==== Supplied information

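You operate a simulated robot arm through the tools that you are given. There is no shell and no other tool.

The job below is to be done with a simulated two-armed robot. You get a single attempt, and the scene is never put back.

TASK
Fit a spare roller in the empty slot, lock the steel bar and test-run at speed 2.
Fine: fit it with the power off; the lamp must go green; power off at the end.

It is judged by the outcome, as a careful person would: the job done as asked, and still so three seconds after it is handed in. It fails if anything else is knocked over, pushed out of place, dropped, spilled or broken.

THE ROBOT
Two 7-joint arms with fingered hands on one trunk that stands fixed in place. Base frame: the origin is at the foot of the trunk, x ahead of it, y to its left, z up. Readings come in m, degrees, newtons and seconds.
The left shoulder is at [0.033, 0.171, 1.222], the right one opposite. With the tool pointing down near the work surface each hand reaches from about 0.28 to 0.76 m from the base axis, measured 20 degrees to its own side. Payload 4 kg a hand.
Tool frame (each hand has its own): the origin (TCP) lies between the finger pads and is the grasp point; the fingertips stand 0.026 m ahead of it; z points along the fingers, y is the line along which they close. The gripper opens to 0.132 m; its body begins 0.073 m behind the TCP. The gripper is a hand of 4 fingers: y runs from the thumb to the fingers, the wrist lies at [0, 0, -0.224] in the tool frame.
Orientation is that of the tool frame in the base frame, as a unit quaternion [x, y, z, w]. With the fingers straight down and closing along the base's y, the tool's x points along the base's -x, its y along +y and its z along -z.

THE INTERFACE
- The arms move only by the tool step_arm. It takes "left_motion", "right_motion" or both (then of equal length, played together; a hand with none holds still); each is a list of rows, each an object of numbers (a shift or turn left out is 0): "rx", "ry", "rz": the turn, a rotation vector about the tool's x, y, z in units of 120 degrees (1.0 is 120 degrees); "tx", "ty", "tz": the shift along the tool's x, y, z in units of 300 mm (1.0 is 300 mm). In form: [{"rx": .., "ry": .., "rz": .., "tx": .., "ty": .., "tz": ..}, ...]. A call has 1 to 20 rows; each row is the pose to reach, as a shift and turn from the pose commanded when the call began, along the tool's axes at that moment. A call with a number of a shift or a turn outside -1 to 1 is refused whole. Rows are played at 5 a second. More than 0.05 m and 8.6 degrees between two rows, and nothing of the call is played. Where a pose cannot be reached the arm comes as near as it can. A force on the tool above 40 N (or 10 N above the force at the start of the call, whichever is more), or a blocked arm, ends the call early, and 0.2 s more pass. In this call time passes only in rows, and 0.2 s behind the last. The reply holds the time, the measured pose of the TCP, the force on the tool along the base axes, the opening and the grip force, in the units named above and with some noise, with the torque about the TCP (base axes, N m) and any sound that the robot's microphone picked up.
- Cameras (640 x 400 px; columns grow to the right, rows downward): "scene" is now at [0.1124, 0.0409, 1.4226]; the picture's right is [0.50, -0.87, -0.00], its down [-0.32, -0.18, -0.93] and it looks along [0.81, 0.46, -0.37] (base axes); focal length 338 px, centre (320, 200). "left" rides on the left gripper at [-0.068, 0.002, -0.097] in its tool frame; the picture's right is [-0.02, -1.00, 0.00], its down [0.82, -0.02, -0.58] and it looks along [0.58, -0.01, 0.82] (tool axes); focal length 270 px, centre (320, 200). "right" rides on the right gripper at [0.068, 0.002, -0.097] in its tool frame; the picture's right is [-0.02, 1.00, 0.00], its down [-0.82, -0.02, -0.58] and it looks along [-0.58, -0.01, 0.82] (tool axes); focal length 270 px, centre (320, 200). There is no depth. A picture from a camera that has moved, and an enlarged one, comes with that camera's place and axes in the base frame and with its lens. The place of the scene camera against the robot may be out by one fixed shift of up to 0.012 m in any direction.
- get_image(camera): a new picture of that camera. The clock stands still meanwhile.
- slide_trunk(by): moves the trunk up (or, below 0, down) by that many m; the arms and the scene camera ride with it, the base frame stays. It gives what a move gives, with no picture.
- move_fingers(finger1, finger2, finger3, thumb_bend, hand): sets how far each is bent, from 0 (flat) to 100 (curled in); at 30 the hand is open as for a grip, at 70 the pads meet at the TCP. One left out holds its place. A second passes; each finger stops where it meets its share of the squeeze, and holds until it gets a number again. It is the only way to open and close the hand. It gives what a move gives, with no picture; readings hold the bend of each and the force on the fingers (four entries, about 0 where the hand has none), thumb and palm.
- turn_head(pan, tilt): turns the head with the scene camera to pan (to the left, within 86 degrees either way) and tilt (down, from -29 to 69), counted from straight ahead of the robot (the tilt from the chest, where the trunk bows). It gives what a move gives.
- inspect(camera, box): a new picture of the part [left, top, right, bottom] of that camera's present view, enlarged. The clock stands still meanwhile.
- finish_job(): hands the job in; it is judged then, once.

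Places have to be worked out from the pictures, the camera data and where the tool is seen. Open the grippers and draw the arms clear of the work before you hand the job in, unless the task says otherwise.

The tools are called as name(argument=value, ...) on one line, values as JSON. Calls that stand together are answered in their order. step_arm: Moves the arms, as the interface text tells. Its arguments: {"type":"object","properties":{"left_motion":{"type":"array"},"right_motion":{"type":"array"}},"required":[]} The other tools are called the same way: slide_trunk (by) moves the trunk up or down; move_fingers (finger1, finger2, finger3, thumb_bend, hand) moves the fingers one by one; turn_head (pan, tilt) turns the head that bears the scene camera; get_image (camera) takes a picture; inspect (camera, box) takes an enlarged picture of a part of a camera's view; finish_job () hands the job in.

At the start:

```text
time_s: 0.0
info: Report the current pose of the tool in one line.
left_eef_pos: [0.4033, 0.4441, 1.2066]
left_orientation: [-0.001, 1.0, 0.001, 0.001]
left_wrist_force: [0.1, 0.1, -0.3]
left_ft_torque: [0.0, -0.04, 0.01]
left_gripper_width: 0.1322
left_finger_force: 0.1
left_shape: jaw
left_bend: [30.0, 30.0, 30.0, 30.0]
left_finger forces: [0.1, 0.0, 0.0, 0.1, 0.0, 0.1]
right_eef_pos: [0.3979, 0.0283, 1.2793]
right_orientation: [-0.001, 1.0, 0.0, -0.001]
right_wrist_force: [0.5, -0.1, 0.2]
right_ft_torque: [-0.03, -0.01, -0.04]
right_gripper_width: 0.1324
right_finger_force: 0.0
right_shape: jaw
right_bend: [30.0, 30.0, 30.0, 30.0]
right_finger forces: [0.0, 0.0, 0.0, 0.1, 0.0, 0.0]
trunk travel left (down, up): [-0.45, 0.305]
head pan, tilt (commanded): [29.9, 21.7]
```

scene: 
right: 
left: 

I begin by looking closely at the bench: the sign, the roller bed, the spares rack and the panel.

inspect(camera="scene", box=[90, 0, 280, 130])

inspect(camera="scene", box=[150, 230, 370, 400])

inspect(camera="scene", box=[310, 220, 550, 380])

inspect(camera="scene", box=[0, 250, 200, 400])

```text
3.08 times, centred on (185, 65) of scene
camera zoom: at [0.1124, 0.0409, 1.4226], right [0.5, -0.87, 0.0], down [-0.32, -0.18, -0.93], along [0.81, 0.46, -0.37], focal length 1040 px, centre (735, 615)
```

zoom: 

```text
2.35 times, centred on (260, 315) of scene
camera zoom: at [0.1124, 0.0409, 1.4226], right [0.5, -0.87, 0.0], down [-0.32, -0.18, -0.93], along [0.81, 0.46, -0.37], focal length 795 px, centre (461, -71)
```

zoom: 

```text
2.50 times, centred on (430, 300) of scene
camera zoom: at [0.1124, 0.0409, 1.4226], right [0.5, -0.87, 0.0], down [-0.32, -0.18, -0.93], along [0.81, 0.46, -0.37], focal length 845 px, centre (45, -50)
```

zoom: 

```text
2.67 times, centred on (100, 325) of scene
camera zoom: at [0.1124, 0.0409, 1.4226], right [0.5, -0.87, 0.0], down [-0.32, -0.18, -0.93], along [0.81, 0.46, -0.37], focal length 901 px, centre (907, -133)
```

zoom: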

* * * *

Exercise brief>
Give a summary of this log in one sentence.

========

Exercise brief>
Your output must be the lines of the material above, from the first through the line that contains "Fit a spare", copied exactly. Include both endpoints and nothing else. Use a numbered list and skip empty lines.

Solution to the exercise>
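1. You operate a simulated robot arm through the tools that you are given. There is no shell and no other tool.
2. The job below is to be done with a simulated two-armed robot. You get a single attempt, and the scene is never put back.
3. TASK
4. Fit a spare roller in the empty slot, lock the steel bar and test-run at speed 2.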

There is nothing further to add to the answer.